In der Ukraine sind Sie als Produzentin unter anderem aus
Netflix-Produktionen bekannt, aber heute spreche ich mit Ihnen als Berliner
Galeristin. Wie genau kam es zu diesem Wandel?
Als ich beschloss, im ukrainischen Kontext zu arbeiten, habe ich darüber
nachgedacht, was genau ich tun kann. Erst dachte ich an irgendwelche
Freiwilligenprojekte, aber mir wurde schnell klar, dass das ein unbezahlter
Vollzeitjob wäre.
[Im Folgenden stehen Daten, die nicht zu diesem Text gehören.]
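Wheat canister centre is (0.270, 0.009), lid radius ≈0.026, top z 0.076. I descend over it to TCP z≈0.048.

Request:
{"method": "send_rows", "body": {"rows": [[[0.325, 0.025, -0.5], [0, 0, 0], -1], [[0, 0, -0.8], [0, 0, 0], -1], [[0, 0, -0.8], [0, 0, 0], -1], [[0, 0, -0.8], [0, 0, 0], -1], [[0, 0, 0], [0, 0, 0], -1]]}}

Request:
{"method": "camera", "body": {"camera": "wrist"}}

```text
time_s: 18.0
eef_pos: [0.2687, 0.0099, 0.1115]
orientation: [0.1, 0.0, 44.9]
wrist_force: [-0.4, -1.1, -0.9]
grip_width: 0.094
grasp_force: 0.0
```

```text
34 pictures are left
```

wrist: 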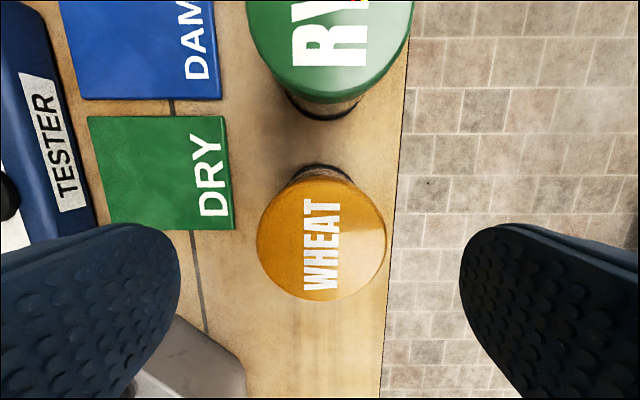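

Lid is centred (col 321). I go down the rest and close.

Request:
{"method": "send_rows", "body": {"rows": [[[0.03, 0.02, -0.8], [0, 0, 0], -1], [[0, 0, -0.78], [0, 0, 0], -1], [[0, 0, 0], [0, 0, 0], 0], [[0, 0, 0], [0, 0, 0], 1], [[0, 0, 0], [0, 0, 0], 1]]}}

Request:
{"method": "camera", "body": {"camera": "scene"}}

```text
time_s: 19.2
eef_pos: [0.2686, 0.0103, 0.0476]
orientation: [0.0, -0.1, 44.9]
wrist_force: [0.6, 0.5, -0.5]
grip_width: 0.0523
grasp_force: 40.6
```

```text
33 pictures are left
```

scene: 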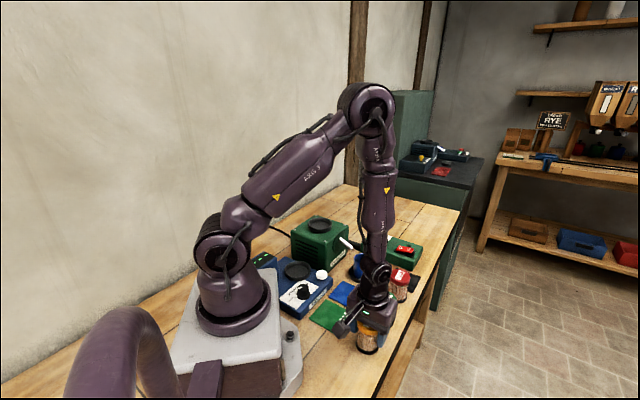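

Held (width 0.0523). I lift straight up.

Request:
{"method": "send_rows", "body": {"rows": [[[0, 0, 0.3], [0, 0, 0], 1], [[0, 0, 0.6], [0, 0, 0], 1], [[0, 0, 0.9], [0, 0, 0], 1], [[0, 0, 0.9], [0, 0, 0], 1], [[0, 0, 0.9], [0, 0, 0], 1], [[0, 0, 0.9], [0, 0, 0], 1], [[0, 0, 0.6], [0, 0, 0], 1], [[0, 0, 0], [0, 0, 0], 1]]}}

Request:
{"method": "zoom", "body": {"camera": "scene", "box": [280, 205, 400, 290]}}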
Deshalb habe ich nach anderen Möglichkeiten gesucht. Dann
ergab es sich zufällig, dass die Galerie in der Auguststraße zugemacht hat
und sie dort einen Nachmieter gesucht haben. Und da dachte ich, genau diese
Räume könnte so etwas wie ein kleines ukrainisches Kulturzentrum werden.
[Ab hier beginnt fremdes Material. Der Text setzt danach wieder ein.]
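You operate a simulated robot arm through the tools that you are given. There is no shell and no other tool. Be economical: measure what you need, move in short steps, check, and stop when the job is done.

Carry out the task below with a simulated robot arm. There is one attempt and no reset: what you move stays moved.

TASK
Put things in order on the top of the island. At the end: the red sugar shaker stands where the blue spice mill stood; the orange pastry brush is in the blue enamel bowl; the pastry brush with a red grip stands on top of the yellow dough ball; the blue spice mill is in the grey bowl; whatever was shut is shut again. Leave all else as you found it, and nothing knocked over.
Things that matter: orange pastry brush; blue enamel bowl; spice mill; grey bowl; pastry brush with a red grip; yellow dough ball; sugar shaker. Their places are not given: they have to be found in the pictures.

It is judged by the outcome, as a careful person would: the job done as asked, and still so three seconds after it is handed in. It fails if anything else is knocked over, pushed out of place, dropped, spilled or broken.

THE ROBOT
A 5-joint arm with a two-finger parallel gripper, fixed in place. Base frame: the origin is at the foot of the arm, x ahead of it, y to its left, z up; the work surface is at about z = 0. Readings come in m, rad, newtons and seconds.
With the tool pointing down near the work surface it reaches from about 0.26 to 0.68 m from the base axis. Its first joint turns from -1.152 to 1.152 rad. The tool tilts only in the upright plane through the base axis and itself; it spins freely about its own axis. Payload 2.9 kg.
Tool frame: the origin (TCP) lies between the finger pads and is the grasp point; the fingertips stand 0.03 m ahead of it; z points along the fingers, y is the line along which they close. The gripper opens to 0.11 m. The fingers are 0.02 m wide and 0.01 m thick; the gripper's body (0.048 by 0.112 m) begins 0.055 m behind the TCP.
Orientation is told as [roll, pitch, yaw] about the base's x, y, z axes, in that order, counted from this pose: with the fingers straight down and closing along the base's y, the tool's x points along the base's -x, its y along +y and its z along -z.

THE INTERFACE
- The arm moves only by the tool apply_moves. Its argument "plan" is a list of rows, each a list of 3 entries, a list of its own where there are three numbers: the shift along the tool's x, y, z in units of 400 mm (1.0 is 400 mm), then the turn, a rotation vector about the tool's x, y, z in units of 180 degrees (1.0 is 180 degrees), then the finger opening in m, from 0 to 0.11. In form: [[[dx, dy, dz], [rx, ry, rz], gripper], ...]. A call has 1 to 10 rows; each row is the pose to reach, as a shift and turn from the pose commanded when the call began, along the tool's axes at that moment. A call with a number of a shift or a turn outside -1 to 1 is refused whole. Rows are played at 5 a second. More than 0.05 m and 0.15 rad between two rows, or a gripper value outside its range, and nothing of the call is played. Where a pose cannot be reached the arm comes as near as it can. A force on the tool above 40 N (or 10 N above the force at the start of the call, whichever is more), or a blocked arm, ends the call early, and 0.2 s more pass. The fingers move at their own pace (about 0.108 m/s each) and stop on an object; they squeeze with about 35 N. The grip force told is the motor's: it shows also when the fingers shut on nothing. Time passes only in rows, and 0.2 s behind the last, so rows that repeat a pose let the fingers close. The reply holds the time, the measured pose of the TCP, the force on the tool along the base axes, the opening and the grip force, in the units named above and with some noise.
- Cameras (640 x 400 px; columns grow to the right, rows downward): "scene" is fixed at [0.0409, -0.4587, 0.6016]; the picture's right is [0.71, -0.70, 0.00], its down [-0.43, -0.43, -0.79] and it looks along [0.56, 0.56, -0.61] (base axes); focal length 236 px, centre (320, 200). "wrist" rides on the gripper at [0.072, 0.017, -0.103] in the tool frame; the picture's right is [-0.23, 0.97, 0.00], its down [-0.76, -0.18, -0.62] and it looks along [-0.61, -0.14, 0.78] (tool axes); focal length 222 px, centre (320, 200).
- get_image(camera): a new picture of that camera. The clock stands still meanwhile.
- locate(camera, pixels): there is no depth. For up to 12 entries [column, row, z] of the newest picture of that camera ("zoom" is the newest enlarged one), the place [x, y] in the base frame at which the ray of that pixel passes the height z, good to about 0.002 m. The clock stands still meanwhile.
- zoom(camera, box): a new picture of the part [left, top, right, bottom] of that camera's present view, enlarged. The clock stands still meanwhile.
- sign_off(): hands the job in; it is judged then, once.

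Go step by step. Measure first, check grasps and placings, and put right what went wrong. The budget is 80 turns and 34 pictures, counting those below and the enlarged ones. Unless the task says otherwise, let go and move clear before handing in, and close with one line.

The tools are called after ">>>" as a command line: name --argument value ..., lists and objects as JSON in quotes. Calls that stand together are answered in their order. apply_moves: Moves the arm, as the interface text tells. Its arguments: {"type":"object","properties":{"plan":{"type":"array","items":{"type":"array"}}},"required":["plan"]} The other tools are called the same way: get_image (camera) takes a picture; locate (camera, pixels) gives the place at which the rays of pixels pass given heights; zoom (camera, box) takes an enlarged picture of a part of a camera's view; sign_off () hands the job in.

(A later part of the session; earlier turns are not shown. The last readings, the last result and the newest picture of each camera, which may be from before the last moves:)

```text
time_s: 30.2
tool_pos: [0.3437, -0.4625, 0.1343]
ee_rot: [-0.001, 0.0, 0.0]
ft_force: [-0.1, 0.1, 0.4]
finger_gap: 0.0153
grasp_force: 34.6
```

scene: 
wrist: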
Für solch ein Projekt braucht man ja ein ziemlich großes Startkapital.
Woher hatten Sie das Geld für die Eröffnung?
Die Geschichte mag ziemlich abenteuerlich klingen, aber ich habe einfach
mein Auto verkauft. Ich hatte noch ein paar Ersparnisse und arbeite auch
weiter für Amal Berlin. Ich habe beschlossen, mein gesamtes Geld und mein
Auto in diese Galerie zu investieren.
Die Galerie heißt „Serpen'“ Warum und was bedeutet das?
Ich habe lange über einen Namen nachgedacht und alle meine Bekannten damit
genervt. Irgendwann haben die Leute sogar aufgehört, auf meine Fragen
überhaupt noch zu reagieren. Ich habe allen eine ganze Liste mit
Vorschlägen geschickt und gebeten, den Besten auszusuchen. Es gab 500 Namen
in allen Sprachen der Welt und irgendwie hat keiner gepasst. Als ich dann
die Schlüssel für die Galerieräume bekam und dort den Boden gewischt hatte,
ging ich mit dem Wischmop raus auf die Straße und sah das Schild
„Auguststraße“ und hatte den Namen: „Serpen!“ Das ist das ukrainische …
für den Monatsnamen August. Und dann hatte ich überhaupt keine Zweifel
mehr, ich hab nicht mal mehr mit irgendjemandem über diese Entscheidung
gesprochen. Mittlerweile mache ich schon Witze über den „Wunder-Wischmop“.
Erzählen Sie etwas über die Ausstellung, mit der die Galerie eröffnet wird.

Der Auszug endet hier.